STATED PROBLEM — Omit all pictures, then retype exactly the lines from the one that contains "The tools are" through the end of the listing.
____________
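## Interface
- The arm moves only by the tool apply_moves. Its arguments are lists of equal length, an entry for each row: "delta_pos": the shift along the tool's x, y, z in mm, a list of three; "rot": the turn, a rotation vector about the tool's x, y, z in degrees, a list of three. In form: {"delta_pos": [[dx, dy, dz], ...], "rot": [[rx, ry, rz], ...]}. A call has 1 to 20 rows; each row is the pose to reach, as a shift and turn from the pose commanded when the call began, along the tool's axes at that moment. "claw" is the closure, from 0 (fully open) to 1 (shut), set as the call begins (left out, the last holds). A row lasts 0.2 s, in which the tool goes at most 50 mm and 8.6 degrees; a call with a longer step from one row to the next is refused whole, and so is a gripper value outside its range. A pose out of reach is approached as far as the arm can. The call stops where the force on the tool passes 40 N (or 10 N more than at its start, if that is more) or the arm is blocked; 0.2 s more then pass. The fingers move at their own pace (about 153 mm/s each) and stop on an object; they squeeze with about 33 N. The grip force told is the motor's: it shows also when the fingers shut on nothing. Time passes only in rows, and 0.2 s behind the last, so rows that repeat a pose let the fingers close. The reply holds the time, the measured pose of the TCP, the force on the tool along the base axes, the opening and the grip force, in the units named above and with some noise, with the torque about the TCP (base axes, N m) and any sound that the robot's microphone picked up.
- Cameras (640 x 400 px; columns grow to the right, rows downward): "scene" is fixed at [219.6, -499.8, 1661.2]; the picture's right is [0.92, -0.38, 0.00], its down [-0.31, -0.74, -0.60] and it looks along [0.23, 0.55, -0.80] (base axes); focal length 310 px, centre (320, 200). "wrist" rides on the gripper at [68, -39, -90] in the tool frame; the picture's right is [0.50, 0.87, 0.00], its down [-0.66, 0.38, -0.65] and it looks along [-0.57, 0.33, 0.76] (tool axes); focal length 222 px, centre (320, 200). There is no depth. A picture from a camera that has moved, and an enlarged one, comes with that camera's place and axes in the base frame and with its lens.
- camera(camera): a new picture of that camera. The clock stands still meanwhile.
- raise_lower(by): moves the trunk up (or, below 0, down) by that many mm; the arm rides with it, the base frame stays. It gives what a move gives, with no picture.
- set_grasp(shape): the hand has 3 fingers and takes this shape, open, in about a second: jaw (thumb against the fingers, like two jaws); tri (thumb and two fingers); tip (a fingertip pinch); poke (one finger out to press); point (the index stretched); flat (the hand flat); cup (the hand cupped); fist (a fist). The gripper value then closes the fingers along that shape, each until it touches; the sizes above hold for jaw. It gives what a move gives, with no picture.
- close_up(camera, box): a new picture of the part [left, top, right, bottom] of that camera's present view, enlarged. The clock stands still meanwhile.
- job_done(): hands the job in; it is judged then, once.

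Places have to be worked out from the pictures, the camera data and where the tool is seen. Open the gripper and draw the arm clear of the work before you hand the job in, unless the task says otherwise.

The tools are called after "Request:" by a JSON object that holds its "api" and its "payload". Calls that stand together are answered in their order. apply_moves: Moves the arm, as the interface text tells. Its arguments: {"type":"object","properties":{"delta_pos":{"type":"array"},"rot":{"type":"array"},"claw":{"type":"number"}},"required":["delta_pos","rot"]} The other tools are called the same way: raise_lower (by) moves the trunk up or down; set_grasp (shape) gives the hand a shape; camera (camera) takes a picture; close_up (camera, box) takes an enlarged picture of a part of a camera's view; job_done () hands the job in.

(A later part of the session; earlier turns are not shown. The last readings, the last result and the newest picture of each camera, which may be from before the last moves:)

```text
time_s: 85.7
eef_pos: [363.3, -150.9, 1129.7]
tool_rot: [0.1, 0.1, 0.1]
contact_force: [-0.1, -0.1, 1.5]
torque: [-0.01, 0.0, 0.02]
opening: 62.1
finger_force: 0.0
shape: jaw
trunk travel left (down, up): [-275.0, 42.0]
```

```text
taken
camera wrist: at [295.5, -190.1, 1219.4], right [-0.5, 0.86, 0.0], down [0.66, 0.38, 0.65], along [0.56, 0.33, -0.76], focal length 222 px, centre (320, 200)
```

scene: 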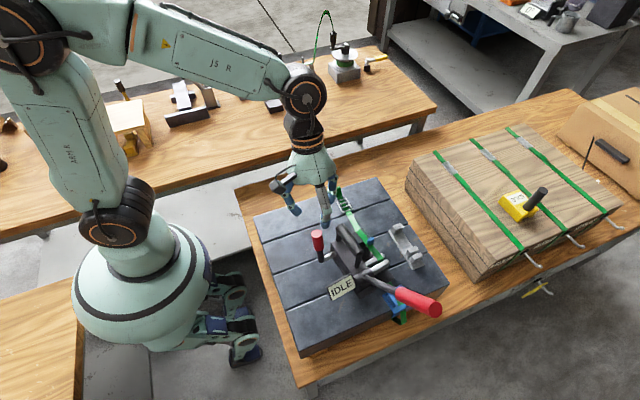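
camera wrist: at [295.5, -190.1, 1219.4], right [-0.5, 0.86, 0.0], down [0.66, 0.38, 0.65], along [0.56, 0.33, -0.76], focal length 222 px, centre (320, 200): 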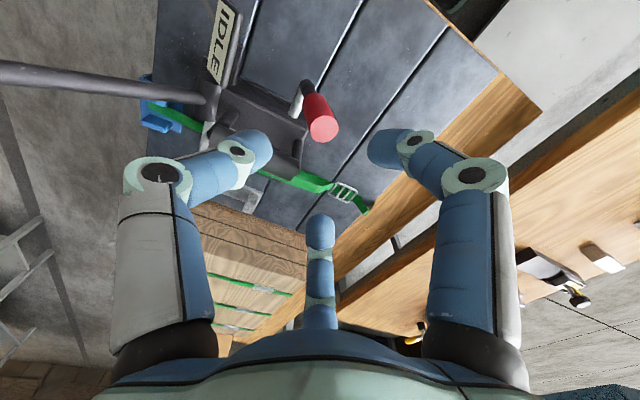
____________
EXPECTED ANSWER —
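The tools are called after "Request:" by a JSON object that holds its "api" and its "payload". Calls that stand together are answered in their order. apply_moves: Moves the arm, as the interface text tells. Its arguments: {"type":"object","properties":{"delta_pos":{"type":"array"},"rot":{"type":"array"},"claw":{"type":"number"}},"required":["delta_pos","rot"]} The other tools are called the same way: raise_lower (by) moves the trunk up or down; set_grasp (shape) gives the hand a shape; camera (camera) takes a picture; close_up (camera, box) takes an enlarged picture of a part of a camera's view; job_done () hands the job in.

(A later part of the session; earlier turns are not shown. The last readings, the last result and the newest picture of each camera, which may be from before the last moves:)

```text
time_s: 85.7
eef_pos: [363.3, -150.9, 1129.7]
tool_rot: [0.1, 0.1, 0.1]
contact_force: [-0.1, -0.1, 1.5]
torque: [-0.01, 0.0, 0.02]
opening: 62.1
finger_force: 0.0
shape: jaw
trunk travel left (down, up): [-275.0, 42.0]
```

```text
taken
camera wrist: at [295.5, -190.1, 1219.4], right [-0.5, 0.86, 0.0], down [0.66, 0.38, 0.65], along [0.56, 0.33, -0.76], focal length 222 px, centre (320, 200)
```

scene: 
camera wrist: at [295.5, -190.1, 1219.4], right [-0.5, 0.86, 0.0], down [0.66, 0.38, 0.65], along [0.56, 0.33, -0.76], focal length 222 px, centre (320, 200): 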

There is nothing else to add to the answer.